While working in a hospital in Israel, Rosen explained to the son of 75-year-old stroke victim what lay ahead for his father in terms of rehabilitation. The son then asked if a rabbi could enter his father’s hospital room. While such a request might not have been strange, what was different was that when the rabbi walked in the room he was carrying a live chicken and then proceeded to wave it above the patient’s head.

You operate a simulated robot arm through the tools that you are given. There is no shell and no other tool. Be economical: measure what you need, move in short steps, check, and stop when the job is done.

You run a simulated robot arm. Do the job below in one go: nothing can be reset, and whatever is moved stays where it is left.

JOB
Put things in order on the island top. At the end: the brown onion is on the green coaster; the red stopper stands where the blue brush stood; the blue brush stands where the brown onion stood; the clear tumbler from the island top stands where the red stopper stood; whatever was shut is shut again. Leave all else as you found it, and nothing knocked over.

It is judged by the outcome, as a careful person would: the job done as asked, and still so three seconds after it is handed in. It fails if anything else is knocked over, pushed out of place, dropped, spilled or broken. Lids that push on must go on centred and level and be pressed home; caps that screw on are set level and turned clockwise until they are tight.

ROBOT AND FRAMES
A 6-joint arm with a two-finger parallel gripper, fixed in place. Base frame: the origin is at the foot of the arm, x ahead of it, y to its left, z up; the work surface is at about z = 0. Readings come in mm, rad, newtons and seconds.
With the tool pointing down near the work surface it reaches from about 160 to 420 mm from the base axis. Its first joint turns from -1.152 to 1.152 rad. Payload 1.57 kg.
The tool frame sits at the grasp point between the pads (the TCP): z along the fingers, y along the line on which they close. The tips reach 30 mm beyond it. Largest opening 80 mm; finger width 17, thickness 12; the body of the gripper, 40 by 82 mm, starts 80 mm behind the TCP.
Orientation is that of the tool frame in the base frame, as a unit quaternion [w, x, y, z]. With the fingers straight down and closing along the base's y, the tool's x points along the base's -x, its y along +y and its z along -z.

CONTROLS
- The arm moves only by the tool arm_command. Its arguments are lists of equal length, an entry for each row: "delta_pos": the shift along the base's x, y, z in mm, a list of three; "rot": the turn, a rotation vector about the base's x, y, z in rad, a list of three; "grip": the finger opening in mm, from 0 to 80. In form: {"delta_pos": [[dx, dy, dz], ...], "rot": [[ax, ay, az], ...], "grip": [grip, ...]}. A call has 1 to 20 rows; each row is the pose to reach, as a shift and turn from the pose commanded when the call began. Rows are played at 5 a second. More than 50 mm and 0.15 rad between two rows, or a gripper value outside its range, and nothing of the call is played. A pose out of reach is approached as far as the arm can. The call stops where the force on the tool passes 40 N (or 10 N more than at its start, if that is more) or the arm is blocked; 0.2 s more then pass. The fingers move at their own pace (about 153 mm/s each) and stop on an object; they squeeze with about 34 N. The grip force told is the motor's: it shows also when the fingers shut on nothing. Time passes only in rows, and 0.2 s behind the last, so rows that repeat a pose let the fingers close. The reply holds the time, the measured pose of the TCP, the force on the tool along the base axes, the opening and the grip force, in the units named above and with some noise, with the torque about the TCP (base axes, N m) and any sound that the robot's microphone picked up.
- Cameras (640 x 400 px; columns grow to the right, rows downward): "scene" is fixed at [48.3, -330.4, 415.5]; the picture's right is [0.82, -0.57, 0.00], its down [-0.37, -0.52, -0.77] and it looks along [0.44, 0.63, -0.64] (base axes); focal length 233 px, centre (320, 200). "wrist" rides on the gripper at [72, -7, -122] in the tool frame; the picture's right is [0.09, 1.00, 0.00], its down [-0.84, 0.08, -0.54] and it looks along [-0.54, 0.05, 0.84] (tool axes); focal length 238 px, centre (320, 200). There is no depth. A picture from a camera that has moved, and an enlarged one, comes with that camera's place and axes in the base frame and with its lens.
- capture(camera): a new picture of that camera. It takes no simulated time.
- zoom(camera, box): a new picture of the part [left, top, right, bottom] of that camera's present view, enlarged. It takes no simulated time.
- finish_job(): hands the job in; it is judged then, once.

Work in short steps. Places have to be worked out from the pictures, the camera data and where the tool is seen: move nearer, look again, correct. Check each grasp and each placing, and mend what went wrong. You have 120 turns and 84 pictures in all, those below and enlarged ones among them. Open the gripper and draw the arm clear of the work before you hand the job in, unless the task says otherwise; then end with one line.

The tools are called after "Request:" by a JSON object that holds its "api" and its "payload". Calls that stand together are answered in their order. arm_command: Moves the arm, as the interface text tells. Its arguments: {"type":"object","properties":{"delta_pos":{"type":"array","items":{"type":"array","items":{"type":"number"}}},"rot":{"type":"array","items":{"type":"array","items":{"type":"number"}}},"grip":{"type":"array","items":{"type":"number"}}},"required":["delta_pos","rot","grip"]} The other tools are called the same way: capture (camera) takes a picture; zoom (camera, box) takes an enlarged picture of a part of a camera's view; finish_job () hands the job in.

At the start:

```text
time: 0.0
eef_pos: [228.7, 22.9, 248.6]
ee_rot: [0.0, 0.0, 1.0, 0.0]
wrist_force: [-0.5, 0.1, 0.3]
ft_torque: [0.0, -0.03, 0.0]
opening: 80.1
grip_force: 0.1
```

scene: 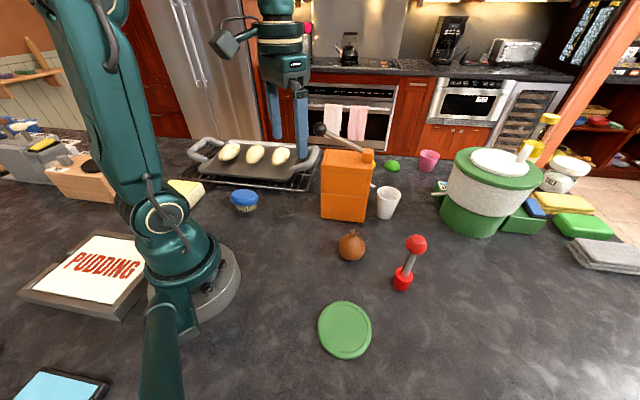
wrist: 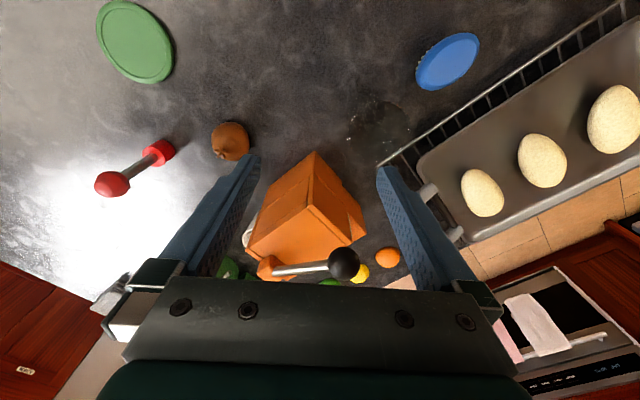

Rosen learned that it was a custom of the local Persian-Jewish community to help heal the sick. In describing the experience, Rosen writes:
I was very impressed by how deftly the son was able to maneuver between two very different belief systems explaining his father’s disease and paths towards possible recovery: biomedical and religious. As evidenced from our repeated discussions about tests and treatment plans for his father, he clearly understood — and valued — what modern medicine could offer. And yet, his belief in Divine mercy and intercession was unshakeable….

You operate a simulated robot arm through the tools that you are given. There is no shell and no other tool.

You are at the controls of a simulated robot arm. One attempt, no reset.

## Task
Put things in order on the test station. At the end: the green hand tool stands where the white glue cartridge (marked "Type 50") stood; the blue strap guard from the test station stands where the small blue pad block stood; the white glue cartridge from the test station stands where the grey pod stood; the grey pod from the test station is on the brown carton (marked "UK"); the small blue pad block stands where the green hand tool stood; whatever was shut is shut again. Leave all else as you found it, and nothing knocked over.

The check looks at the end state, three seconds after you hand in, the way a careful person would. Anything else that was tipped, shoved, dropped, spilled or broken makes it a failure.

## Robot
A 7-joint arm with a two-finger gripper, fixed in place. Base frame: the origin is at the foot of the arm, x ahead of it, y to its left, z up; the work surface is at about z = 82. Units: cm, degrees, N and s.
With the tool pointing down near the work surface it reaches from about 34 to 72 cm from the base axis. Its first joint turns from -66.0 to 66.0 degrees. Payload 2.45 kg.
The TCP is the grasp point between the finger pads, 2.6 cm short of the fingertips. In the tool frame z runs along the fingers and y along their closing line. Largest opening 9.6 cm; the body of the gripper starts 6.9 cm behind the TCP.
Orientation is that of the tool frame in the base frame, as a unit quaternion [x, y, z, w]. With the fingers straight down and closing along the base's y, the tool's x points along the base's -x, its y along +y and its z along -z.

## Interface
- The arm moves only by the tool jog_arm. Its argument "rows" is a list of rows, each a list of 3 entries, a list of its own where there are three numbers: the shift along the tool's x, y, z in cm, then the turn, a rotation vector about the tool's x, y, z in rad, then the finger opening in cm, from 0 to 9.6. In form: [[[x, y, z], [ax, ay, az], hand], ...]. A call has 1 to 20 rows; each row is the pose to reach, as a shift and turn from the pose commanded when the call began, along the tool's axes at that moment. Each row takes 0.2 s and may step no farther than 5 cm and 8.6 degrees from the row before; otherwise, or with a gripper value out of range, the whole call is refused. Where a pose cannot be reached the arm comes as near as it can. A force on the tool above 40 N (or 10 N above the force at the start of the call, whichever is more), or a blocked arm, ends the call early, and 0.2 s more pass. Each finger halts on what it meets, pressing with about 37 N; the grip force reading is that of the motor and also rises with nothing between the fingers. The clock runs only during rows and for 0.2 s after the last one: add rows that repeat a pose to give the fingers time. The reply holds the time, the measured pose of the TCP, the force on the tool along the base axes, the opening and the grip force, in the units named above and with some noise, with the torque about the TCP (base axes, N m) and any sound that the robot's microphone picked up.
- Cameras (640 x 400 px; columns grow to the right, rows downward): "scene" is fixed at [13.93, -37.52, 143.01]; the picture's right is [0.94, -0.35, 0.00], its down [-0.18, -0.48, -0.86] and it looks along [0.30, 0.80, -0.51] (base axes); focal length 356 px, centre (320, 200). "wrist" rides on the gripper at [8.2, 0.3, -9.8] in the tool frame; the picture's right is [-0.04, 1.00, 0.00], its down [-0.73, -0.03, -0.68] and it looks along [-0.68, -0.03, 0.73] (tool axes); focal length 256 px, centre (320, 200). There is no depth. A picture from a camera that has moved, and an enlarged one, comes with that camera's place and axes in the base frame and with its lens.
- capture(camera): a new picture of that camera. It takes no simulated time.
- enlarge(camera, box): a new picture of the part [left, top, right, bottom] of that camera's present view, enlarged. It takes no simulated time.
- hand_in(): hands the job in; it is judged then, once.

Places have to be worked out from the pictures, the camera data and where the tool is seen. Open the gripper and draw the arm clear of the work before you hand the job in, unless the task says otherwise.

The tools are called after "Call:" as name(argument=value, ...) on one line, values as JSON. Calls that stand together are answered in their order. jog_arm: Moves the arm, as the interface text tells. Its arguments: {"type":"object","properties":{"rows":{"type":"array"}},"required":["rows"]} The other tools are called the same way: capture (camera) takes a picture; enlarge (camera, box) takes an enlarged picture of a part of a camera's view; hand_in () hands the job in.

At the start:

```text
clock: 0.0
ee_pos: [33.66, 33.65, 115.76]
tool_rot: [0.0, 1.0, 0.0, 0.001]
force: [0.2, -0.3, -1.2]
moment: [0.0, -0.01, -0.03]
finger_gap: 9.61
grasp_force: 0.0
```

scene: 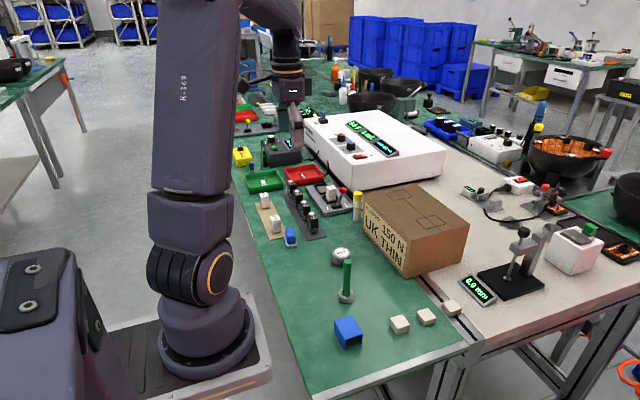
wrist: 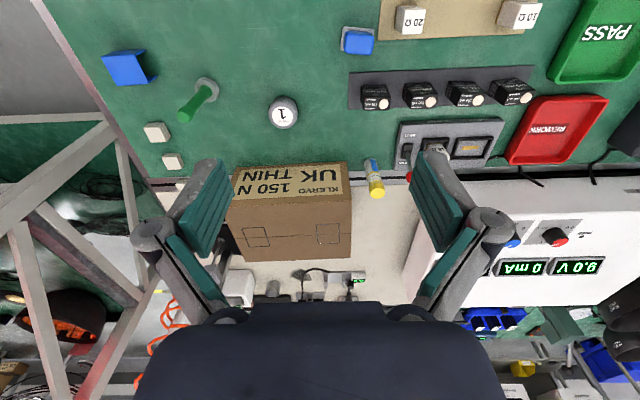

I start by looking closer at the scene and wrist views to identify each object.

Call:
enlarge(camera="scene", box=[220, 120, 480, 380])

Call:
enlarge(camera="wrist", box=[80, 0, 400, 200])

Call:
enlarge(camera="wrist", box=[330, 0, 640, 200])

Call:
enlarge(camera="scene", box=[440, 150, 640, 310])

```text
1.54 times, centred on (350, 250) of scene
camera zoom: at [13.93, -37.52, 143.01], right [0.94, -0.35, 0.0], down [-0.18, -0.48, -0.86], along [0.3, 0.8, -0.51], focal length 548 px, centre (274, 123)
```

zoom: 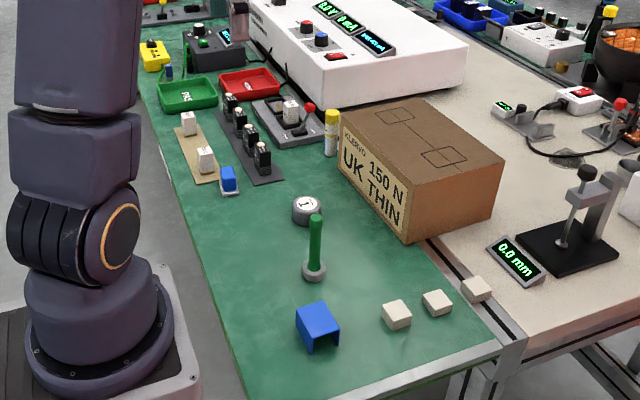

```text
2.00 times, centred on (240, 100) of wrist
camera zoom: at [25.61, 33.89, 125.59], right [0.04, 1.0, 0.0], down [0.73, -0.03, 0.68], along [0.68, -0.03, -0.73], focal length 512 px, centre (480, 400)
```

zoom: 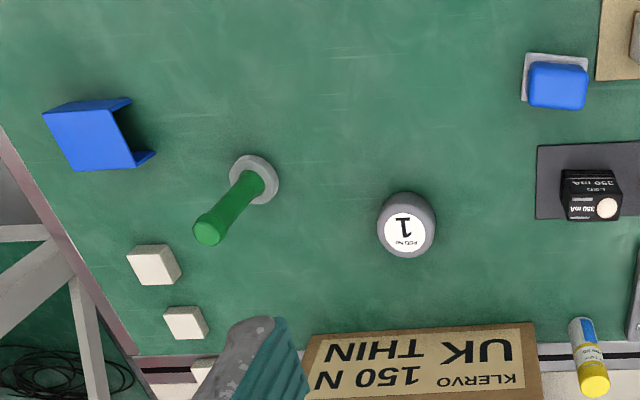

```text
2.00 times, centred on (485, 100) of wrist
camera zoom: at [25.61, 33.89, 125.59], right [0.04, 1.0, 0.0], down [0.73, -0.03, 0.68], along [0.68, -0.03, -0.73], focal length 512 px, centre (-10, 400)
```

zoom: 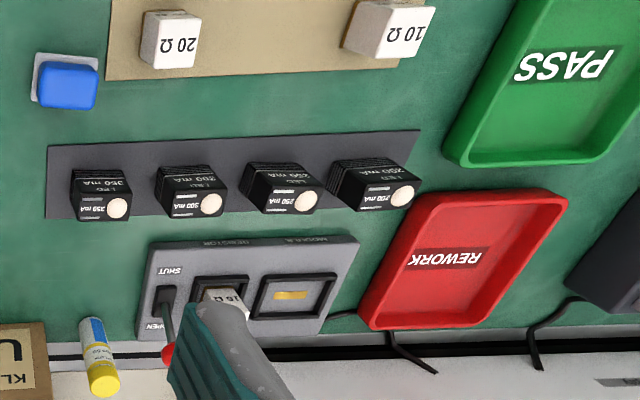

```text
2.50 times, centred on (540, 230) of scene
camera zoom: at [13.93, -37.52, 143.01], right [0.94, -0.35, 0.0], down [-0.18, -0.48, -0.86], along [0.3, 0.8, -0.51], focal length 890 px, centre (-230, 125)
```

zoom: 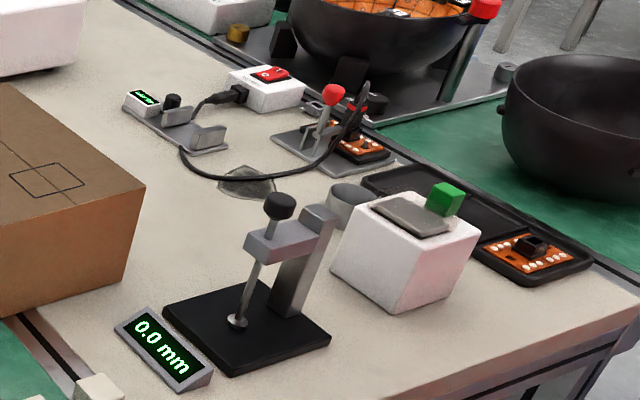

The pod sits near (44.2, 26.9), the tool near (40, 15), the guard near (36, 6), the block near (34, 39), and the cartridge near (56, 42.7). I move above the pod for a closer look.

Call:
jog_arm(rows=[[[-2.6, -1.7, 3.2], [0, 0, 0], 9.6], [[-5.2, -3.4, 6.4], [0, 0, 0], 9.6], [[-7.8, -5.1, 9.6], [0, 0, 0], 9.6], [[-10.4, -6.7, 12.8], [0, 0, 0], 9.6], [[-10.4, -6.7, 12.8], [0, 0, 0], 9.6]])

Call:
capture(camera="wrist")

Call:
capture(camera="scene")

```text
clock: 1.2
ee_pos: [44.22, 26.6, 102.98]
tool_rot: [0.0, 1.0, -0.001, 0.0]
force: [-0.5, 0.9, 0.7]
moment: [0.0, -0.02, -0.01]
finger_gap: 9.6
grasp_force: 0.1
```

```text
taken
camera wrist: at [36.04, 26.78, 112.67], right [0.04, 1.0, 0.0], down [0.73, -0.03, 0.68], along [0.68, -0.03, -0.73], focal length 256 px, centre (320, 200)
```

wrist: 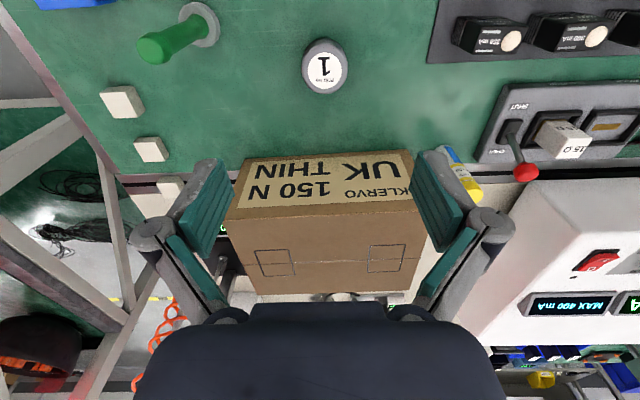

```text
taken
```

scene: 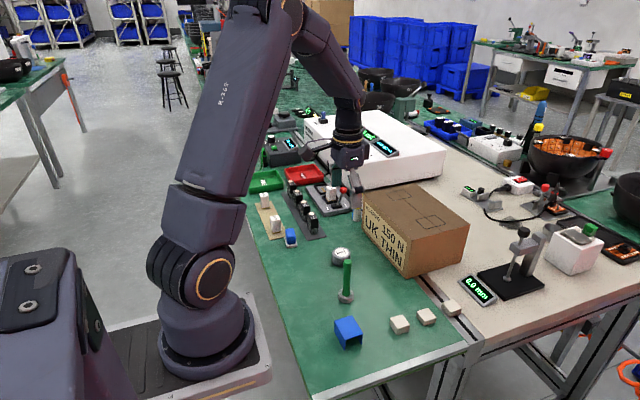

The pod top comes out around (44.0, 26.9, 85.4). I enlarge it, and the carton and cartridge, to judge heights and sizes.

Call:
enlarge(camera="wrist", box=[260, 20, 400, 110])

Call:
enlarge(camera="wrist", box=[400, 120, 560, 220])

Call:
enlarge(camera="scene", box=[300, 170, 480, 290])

Although it hadn’t occurred to me to disrupt the unfamiliar ceremony with the chicken — mostly because I was so astonished by it — I probably would have been within my rights to do so: bringing live poultry into an inpatient ward is risky from an infection-control perspective, after all.
I’m glad that I didn’t. Doing so would have prevented my patient and his caregivers from accessing the healing potential that their religious beliefs provided them, and likely would have provoked antagonism towards — or the outright rejection of — the biomedicine that I represented. And that would have been detrimental to my patient, who so clearly needed the powers of both in order to heal.
Although nearly 19 years have passed since that October evening, hardly a month goes by in which I do not find myself reflecting on this patient, and the chicken. This invariably occurs because of an interaction I’m having with another patient or family with deeply held beliefs that need not only to be recognized and respected, but also integrated into the therapeutic approach in order for treatment to succeed. It is a lesson that has served me well, and which has helped me to serve so many others over the years.